(Text shown):

________________________________________

Jeff Franklin Is Selling His Beverly Hills Mega Mansion That Sits on One of Hollywood’s Most Infamous Properties
Jeff Franklin has been trying to sell his Beverly Hills estate for four years now. And if you’ve been following this story, you already know it hasn’t been easy.
The Full House creator just re-listed the mansion at $45 million. That sounds like a lot. But when you compare it to the $85 million he started with back in 2022, it tells a very different story.
What the $45M Gets You
This isn’t your average celebrity home. The estate sits on 3.6 acres in Benedict Canyon with a 21,000 sq ft main house, 9 bedrooms, 18 bathrooms, and a 75-yard pool with three waterfalls, a 35-foot waterslide, and a lazy river in the backyard.
Inside, there’s a 14-seat home theater, indoor shark tank, hair salon, billiards room, chef’s kitchen, and an underground garage that fits 16 cars. Views stretch from downtown LA all the way to the Pacific Ocean.
Architect Richard Landry, known in real estate circles as the “King of the Mega-Mansion,” designed the whole thing. Franklin reportedly spent millions of his Full House royalties building it over nearly a decade.
The Price Drop Nobody’s Talking About
Here’s the timeline most outlets are skipping over:
2022: Listed at $85 million. No buyers. April 2025: Re-listed at $49.95 million. Still no deal. May 2026: Listed as a rental at $247,500/month. Still no takers. July 2026: Back on the sale market at $45 million.
That’s a $40 million price cut over four years, a 47% drop from the original ask. And yet, per TMZ’s real estate sources, potential buyers keep calling to rent the place, not buy it.

________________________________________

Set down the text shown as it stands from "The Full House" to "the Pacific Ocean.", and nothing more.

(Collected material):

________________________________________

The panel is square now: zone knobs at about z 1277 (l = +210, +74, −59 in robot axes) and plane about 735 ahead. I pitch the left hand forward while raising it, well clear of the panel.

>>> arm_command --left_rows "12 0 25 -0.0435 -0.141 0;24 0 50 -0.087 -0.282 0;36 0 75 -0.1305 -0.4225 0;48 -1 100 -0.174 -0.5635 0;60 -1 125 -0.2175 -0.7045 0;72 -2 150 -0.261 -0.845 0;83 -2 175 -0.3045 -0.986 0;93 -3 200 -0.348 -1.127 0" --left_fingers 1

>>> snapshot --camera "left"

________________________________________

(Task output):
The Full House creator just re-listed the mansion at $45 million. That sounds like a lot. But when you compare it to the $85 million he started with back in 2022, it tells a very different story.
What the $45M Gets You
This isn’t your average celebrity home. The estate sits on 3.6 acres in Benedict Canyon with a 21,000 sq ft main house, 9 bedrooms, 18 bathrooms, and a 75-yard pool with three waterfalls, a 35-foot waterslide, and a lazy river in the backyard.
Inside, there’s a 14-seat home theater, indoor shark tank, hair salon, billiards room, chef’s kitchen, and an underground garage that fits 16 cars. Views stretch from downtown LA all the way to the Pacific Ocean.